▶ **LIST OF TASKS**:
**A.** In the text passage, find "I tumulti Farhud" and reproduce everything up to and including "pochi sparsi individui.".
**B.** Continue the text passage from where it stops.

▶ **TEXT PASSAGE**:
━━━━━━━━━━━━━━━━━━━━━━━━━━━━━━
A Shavuot, la festa ebraica che quest’anno si inizia a celebrare dalla sera di martedì, gli ebrei iracheni ricordano il 72esimo anniversario del pogrom Farhud: i tumulti del 1941 in cui vennero massacrate fra 150 e 180 persone e altre migliaia ferite, mutilate, violentate.
Il Centro per il Retaggio dell’Ebraismo Babilonese (iracheno), a Or Yehuda (Israele), ha catalogato i nomi delle vittime, mentre in tutto il mondo gli ebrei iracheni ricordano quei terribili disgraziati eventi così simili alla Notte dei Cristalli di tre anni prima in Germania.
I tumulti Farhud (in arabo “espropriazione violenta”) videro protagonista una folla che era stata aizzata alla violenza e si tradussero, per la comunità ebraica irachena, nella perdita di ogni fiducia nel paese che avevano considerato casa loro per millenni: quella comunità di circa 140mila ebrei è oggi ridotta a pochi sparsi individui.
Gli ebrei iracheni vennero perseguitati senza nessuna ragione evidente. Gli ebrei, che avevano vissuto in Iraq per 2.500 anni, non stavano sovvertendo il paese dall’interno, come gli arabi palestinesi che in quello stesso periodo combattevano contro le comunità ebraiche e poi contro lo Stato di Israele. In effetti, in quegli anni gli ebrei furono bersaglio di ostilità e persecuzioni praticamente in ogni paese arabo in cui vivevano, e non solo in Iraq. Centotrentatre ebrei vennero uccisi in Libia quando in quel paese nord-africano le violenze anti-ebraiche raggiunsero il culmine nel novembre 1945. Ad Aden, nello Yemen, un centinaio di ebrei vennero assassinati nel novembre 1947. In Egitto gli ebrei vennero buttati fuori dalle loro case ed espulsi dal paese.
━━━━━━━━━━━━━━━━━━━━━━━━━━━━━━
▶ **INFORMATION SUPPLIED**:
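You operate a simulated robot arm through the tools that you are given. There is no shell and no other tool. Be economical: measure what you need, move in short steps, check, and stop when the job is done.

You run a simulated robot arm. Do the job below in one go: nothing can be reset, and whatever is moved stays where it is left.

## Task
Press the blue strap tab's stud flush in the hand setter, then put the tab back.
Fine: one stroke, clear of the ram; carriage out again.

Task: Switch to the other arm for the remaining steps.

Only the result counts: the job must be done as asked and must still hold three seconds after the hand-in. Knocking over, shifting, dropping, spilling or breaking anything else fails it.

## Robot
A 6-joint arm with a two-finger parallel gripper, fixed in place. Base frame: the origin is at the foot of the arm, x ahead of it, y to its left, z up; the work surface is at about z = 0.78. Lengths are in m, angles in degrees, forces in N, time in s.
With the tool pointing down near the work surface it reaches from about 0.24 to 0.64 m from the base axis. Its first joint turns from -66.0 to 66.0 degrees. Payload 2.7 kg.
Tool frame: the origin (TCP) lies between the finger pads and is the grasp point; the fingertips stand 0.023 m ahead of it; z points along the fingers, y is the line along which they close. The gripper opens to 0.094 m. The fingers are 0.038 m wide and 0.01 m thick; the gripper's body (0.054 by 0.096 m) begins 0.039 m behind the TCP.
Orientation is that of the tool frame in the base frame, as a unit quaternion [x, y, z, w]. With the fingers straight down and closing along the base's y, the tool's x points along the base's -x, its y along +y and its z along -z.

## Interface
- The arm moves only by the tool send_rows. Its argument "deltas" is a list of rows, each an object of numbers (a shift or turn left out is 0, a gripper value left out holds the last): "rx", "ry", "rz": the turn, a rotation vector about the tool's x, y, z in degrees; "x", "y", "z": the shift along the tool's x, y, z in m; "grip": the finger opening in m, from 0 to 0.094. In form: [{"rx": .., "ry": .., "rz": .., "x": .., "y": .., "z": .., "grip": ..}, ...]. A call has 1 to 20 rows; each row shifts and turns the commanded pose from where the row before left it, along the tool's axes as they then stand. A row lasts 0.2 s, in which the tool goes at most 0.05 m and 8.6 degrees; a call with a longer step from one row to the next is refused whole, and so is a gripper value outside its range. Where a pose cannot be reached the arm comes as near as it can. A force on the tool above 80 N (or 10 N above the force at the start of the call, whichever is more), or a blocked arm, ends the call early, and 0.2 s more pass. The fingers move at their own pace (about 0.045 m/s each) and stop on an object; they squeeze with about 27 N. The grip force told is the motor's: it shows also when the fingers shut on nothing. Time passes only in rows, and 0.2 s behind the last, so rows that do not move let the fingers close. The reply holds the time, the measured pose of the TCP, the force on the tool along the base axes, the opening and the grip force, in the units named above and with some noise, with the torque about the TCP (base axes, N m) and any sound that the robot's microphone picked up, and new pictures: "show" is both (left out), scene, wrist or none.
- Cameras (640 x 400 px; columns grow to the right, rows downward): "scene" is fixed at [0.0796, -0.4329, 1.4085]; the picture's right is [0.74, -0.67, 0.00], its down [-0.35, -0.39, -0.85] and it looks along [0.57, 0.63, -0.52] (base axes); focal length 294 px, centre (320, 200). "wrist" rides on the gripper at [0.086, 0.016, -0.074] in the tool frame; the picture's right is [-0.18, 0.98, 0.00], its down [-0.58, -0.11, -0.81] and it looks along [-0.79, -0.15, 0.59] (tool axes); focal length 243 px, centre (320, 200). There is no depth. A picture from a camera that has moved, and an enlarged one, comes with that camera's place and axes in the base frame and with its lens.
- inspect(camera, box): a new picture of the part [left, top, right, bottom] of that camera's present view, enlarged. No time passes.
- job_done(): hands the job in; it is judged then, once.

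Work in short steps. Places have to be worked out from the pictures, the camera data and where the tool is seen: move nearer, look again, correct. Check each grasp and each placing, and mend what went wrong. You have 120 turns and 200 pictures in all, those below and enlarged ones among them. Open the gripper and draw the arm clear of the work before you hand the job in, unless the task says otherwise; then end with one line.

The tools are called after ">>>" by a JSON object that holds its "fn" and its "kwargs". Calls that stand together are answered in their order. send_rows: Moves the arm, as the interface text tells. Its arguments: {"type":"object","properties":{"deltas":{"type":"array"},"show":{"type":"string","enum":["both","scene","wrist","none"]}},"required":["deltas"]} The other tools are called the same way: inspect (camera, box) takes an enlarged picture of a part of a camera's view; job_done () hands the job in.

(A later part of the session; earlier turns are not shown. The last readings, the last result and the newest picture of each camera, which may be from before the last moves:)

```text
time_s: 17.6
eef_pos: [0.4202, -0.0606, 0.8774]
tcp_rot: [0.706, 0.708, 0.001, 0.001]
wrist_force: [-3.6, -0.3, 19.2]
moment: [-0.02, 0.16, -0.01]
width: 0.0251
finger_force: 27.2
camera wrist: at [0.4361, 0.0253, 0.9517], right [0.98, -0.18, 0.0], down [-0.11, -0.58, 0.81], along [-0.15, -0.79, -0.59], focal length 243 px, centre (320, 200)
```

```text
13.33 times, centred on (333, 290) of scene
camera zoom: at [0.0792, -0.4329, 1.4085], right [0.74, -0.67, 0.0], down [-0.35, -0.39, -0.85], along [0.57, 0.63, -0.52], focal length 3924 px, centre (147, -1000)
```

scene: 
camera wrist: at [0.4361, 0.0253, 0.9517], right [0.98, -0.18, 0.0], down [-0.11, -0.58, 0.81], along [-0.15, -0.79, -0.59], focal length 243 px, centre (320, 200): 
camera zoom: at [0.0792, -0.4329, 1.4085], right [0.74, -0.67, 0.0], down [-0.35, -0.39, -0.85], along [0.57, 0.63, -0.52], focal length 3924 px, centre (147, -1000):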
━━━━━━━━━━━━━━━━━━━━━━━━━━━━━━
▶ **TASK-BY-TASK OUTPUTS**:
**A.**
I tumulti Farhud (in arabo “espropriazione violenta”) videro protagonista una folla che era stata aizzata alla violenza e si tradussero, per la comunità ebraica irachena, nella perdita di ogni fiducia nel paese che avevano considerato casa loro per millenni: quella comunità di circa 140mila ebrei è oggi ridotta a pochi sparsi individui.

**B.**
Nonostante tutta l’attenzione internazionale prestata alla “Nakba” palestinese, ben poco è stato detto sulla grave sopraffazione patita dagli ebrei dei paesi arabi. È vero che la storia non è una gara fra tragedie, ma è importante far conoscere la pulizia etnica che infuriò in tutte le nazioni arabe. Le dimensioni della tragedia furono pesanti: circa 850mila ebrei furono costretti a fuggire dalle loro case nei paesi arabi, a fronte dei 650mila profughi palestinesi. Eppure, per ragioni che non è facile capire, lo stesso governo israeliano non ha ancora posto la catastrofe che colpì gli ebrei arabi in cima alla sua agenda, interna e internazionale.
Gli ebrei nei paesi arabi vennero perseguitati prima che fosse dichiarata l’indipendenza d’Israele. Gli storici Edwin Black, Shmuel Moreh e Zvi Yehuda hanno pubblicato una ricerca che mette in luce i legami fra il governo filo-nazista dell’allora primo ministro iracheno Rashid Ali al-Gaylani e il Terzo Reich in Germania. L’Iraq applicò contro gli ebrei normative discriminatorie che investivano ogni aspetto della vita quotidiana, e poi istigò la folla alla violenza fisica contro gli ebrei. Il pogrom Farhud del 1941 fu il culmine di questo processo. La fusione di un nazionalismo venato di xenofobia e di contagiosi sentimenti antisemiti creò una realtà impregnata di odio verso l’ebreo. L’ambasciatore di Germania in Iraq, Fritz Grobba, fu pronto a fomentare quest’attitudine, mentre il leader palestinese Haj Amin al-Husseini, fuggito dalla Palestina perché ricercato dagli inglesi, trovava in Iraq un’arena ideale per le sue attività anti-ebraiche. L’atmosfera brutalmente anti-ebraica culminò nell’impiccagione di Shafiq Ades, un facoltoso uomo d’affari ebreo, nella piazza centrale di Bassora, mentre l’aria era carica di trasmissioni radio anti-ebraiche e incendiari discorsi dal podio dell’Onu.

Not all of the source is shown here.